New method to generate photon pairs efficiently on a chip

Thin-film lithium niobate is an emerging nonlinear integrated photonics platform ideally suited for quantum applications. Through spontaneous parametric down-conversion (SPDC), it can generate correlated photon pairs for quantum key distribution, teleportation, and computing.

For SPDC to be efficient, phase matching is crucial. Traditionally, this is realized using periodically poled lithium niobate (PPLN) through quasi-phase matching, a technique developed in the 1980s. Despite its wide adoption, the ultimate nonlinear efficiency of PPLN is limited to <50% of perfect phase-matching cases, and the fabrication becomes increasingly demanding in nanophotonic waveguides.

The newly developed LPLN overcomes these challenges by layer-wise domain inversion of the entire thin film through electrical poling. It can achieve higher nonlinear efficiency than conventional PPLN and simplify the fabrication process. The research is published in Light: Science & Applications.

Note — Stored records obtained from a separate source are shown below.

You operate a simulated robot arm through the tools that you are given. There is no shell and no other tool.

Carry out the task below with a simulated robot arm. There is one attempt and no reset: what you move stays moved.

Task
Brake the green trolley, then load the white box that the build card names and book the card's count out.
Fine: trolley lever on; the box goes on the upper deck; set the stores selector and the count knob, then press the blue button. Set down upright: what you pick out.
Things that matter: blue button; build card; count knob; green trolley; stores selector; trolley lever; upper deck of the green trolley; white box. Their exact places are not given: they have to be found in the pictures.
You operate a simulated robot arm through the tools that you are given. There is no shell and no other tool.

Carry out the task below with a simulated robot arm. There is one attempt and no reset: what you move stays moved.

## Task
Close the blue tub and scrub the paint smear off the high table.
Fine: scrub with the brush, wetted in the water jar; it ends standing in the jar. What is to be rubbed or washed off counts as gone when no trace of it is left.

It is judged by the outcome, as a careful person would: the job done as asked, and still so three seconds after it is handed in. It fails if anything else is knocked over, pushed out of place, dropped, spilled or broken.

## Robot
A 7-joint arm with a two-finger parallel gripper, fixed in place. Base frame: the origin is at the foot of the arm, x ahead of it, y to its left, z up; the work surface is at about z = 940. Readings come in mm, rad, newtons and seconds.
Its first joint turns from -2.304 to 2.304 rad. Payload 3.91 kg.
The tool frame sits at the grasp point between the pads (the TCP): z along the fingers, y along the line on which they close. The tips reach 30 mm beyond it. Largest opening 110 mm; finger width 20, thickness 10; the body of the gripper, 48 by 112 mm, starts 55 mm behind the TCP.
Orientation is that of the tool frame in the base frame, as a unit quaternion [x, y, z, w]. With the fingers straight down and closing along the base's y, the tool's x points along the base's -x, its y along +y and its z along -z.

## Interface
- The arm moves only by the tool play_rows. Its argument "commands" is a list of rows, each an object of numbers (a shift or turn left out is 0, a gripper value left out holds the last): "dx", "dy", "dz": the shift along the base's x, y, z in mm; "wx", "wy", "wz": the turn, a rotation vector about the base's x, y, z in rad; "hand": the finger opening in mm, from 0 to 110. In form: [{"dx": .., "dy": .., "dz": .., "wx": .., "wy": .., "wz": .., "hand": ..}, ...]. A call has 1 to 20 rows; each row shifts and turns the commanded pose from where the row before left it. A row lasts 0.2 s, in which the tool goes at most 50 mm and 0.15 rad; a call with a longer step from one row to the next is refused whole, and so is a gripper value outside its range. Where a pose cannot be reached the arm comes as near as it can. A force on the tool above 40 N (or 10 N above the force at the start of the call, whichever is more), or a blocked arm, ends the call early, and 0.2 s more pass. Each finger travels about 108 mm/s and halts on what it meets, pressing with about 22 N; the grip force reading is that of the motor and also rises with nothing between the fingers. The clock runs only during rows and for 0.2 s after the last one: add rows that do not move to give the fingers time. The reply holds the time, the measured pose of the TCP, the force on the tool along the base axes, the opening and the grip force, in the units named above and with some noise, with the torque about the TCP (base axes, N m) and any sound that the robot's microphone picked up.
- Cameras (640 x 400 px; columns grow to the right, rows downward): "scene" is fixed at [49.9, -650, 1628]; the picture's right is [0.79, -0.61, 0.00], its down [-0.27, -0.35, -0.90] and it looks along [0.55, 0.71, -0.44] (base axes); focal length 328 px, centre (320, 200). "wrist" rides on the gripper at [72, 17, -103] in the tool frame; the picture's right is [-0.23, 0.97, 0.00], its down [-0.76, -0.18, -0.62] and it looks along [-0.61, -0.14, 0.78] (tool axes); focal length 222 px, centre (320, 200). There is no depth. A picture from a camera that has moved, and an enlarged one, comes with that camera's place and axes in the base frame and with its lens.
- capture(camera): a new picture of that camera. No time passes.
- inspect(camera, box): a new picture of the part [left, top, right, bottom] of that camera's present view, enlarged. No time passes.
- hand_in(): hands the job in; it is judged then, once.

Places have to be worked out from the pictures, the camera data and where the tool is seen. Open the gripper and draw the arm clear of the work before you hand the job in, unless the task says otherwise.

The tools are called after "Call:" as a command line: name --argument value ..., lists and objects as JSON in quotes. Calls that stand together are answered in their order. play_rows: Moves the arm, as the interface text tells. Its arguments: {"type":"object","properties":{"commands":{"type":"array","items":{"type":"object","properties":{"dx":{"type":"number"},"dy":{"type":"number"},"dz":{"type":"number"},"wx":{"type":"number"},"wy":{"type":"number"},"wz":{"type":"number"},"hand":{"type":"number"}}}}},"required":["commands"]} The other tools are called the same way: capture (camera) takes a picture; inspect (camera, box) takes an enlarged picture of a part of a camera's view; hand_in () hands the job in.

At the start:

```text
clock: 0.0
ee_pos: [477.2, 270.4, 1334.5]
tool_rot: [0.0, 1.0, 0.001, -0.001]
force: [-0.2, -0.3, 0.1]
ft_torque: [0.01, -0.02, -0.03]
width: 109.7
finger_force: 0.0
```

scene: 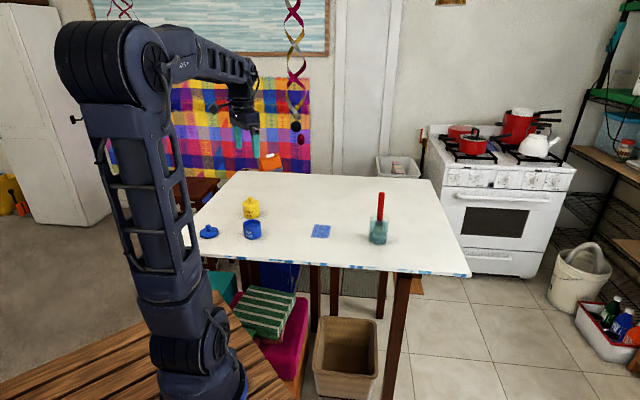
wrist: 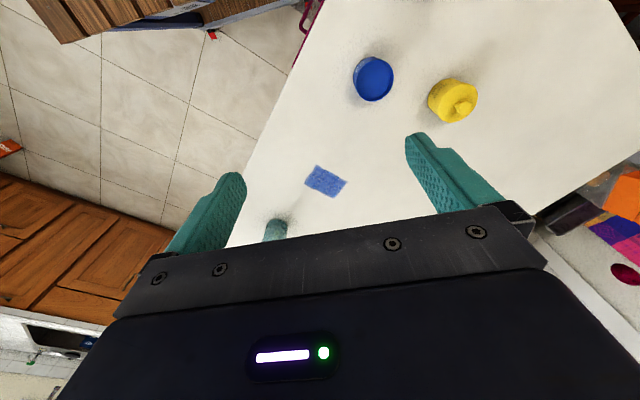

“This was an accidental discovery,” said Di Zhu, an assistant professor at NUS. “The partial domain inversion was originally a fabrication imperfection, but it turned out to be surprisingly helpful and reliable for efficient nonlinear wavelength conversion and photon-pair generation.”

The research team adopted a cascaded second-harmonic generation (SHG) and SPDC process in a single LPLN waveguide to generate broadband telecom photon pairs. This streamlined setup only requires standard telecommunications components, making the technology more accessible and easier to implement in practical applications.

“We successfully demonstrated high-efficiency SHG and photon-pair generation in LPLN waveguides,” said Xiaodong Shi, the paper’s lead author.

“In theory, the SHG efficiency can be double that of conventional PPLN waveguides. Their outstanding nonlinear performance, combined with enhanced resilience against geometric and temperature variations, position it as a promising candidate for quantum integrated photonics.”

Next, the team aims to further optimize the performance and scalability of these devices and use them for quantum communication and network applications.